CIA to stop using vaccination programmes as cover for spying

CIA to stop using vaccination programmes as cover for spying

CIA to stop using vaccination programmes as cover for spying

The US has vowed never to use an immunisation campaign as a tool for spying amid a resurgence of polio in Pakistan where the CIA sent a vaccination team to track down Osama bin Laden through a fake vaccination drive.

The newly disclosed CIA policy mandates that it will not use vaccination programmes as part of its spy operations, according to senior Obama administration officials.

The directive by CIA Director John Brennan, made nine months ago but made public now, followed concerns raised by leaders of a dozen US public health schools in a letter to President Barack Obama.

They spoke out following revelations the CIA had enlisted Shakil Afridi, a Pakistani doctor, to oversee a false immunisation campaign in the country ahead of the 2011 raid that killed al Qaeda chief bin Laden in the garrison city of Abbottabad.

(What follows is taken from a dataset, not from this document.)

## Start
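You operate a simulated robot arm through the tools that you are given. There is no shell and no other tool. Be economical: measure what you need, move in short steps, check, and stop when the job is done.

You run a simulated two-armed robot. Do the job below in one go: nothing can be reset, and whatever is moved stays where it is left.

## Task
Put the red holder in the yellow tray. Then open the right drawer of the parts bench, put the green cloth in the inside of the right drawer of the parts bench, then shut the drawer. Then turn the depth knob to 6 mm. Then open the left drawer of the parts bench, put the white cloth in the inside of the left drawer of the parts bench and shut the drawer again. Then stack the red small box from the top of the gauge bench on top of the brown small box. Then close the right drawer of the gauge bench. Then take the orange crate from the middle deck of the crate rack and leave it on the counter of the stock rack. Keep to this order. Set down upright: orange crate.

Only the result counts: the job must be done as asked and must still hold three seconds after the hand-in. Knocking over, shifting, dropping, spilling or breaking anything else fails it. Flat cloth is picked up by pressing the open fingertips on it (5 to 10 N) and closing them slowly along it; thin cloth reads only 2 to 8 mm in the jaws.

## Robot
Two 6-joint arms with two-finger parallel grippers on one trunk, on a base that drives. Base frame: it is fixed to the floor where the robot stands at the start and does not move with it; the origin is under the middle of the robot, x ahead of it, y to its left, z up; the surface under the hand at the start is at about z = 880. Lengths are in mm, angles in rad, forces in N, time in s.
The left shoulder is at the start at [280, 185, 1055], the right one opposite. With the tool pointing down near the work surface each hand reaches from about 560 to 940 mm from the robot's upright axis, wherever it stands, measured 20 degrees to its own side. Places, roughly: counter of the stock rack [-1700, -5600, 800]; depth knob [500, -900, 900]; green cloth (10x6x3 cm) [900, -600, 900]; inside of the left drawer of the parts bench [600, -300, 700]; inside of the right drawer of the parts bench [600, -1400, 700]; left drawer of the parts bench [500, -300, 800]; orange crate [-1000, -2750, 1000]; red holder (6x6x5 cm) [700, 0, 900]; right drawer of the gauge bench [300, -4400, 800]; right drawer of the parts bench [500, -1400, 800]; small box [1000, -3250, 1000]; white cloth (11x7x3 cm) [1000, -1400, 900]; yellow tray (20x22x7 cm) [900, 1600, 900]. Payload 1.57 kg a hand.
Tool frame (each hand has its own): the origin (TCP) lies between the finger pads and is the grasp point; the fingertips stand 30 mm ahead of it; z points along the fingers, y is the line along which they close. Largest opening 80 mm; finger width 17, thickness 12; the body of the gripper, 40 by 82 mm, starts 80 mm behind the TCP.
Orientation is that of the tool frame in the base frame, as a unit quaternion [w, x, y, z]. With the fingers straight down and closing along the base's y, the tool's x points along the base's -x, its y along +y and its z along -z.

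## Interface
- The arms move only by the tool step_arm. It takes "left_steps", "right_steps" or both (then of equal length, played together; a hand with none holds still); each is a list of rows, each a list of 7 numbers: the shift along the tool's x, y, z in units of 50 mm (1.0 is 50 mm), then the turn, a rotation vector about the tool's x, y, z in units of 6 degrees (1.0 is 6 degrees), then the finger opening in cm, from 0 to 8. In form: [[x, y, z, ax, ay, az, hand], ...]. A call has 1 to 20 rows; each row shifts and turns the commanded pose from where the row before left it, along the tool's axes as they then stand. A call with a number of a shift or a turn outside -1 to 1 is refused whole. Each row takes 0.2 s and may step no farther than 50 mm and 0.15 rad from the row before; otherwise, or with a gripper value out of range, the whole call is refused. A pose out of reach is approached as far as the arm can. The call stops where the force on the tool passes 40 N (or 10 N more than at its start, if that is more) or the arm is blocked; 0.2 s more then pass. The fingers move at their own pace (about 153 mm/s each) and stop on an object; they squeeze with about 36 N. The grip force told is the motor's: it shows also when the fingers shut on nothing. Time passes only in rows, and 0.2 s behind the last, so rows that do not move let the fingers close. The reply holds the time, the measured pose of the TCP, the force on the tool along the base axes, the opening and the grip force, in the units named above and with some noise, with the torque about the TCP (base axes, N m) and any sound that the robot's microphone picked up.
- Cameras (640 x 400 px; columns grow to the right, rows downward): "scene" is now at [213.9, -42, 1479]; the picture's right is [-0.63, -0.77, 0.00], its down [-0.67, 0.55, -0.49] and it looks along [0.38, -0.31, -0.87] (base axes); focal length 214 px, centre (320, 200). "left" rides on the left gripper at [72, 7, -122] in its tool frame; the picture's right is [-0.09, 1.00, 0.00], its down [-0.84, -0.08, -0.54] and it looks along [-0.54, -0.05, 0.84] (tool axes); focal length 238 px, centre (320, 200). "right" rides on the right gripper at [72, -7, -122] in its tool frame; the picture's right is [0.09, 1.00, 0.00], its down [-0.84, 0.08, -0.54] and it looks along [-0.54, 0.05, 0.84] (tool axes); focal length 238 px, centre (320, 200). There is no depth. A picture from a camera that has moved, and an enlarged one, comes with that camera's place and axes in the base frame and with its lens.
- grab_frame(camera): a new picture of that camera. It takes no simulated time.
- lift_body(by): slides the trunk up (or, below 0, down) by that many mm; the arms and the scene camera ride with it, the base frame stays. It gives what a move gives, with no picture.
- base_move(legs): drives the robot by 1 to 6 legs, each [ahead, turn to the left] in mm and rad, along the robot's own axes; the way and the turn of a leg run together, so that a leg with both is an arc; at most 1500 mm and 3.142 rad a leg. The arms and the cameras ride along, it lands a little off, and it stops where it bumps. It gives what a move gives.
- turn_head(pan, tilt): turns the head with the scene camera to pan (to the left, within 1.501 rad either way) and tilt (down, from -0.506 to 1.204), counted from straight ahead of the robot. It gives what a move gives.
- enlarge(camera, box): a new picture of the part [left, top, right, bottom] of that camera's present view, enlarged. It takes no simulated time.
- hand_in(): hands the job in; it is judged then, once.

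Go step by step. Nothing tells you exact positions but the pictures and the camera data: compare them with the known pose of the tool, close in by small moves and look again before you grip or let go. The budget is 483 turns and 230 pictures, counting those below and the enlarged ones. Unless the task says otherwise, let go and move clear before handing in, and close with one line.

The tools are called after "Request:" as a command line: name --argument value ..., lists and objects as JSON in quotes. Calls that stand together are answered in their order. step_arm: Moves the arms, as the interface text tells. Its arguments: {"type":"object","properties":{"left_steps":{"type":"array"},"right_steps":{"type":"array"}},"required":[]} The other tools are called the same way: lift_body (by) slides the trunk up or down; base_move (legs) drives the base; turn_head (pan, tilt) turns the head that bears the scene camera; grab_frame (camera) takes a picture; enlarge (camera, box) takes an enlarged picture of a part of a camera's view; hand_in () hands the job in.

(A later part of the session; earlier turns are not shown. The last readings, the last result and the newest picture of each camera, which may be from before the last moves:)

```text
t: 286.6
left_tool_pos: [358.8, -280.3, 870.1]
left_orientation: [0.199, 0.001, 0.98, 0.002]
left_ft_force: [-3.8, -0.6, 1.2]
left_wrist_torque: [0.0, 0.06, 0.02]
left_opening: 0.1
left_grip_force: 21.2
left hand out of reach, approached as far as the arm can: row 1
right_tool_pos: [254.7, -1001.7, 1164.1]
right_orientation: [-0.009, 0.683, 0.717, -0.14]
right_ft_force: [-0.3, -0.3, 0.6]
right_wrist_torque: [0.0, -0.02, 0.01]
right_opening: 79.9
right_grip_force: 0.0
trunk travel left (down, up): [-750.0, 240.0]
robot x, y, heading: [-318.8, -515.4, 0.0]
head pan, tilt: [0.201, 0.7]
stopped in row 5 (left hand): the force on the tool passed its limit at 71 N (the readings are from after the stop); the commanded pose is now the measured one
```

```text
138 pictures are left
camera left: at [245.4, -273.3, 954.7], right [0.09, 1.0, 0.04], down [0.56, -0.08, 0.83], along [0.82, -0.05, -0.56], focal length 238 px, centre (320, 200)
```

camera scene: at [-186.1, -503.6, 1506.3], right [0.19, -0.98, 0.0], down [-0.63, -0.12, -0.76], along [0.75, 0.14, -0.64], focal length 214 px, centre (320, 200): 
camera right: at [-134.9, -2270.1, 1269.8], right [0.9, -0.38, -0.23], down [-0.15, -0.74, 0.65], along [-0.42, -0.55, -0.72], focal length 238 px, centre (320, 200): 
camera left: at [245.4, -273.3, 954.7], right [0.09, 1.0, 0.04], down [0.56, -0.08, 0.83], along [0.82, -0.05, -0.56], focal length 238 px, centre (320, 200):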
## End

The campaign's true purpose was to collect information on the residents of the compound, and attempt to confirm DNA matches to bin Laden or relatives.

The public health programmes reached out to Obama after the organisation Save the Children was forced to "withdraw all foreign national staff" from Pakistan as a "result of a CIA sham vaccination campaign."

Save the Children was in the midst of a campaign to administer the polio vaccination in Pakistan, one of the few places left in the world where the virus is still prevalent.

In their letter to the White House in January 2013, the deans also alleged that "seven or more United Nations health workers who were vaccinating Pakistani children against polio were gunned down in unforgivable acts of terrorism" as a result of the CIA effort.

In a letter, Obama's adviser on homeland security and counterterrorism, Lisa Monaco said that Brennan had "directed in August 2013 that the agency make no operational use of vaccination programmes, which includes vaccination workers.

"Similarly, the agency will not seek to obtain or exploit DNA or other genetic material acquired through such programmes," the letter to the deans said.

CIA spokesman Dean Boyd told CNN that Brennan established the policy "after carefully considering a variety of views, including those from outside the agency.

Boyd also said it "is important to note that militant groups have a long history of attacking humanitarian aid workers in Pakistan and those attacks began years before the raid against the bin Laden compound."

According to the World Health Organisation, Pakistan currently stands at the top in the last three polio-endemic countries in the world.

The WHO warning has come at a time when Pakistan's anti-polio campaign has been hampered by attacks by the Taliban that have killed several volunteers.

Islamists allege that that US spies get mixed with the polio workers to get information about insurgents.

They also allege that anti polio oral drops is a western conspiracy to reduce fertility among Muslims to check demographic changes.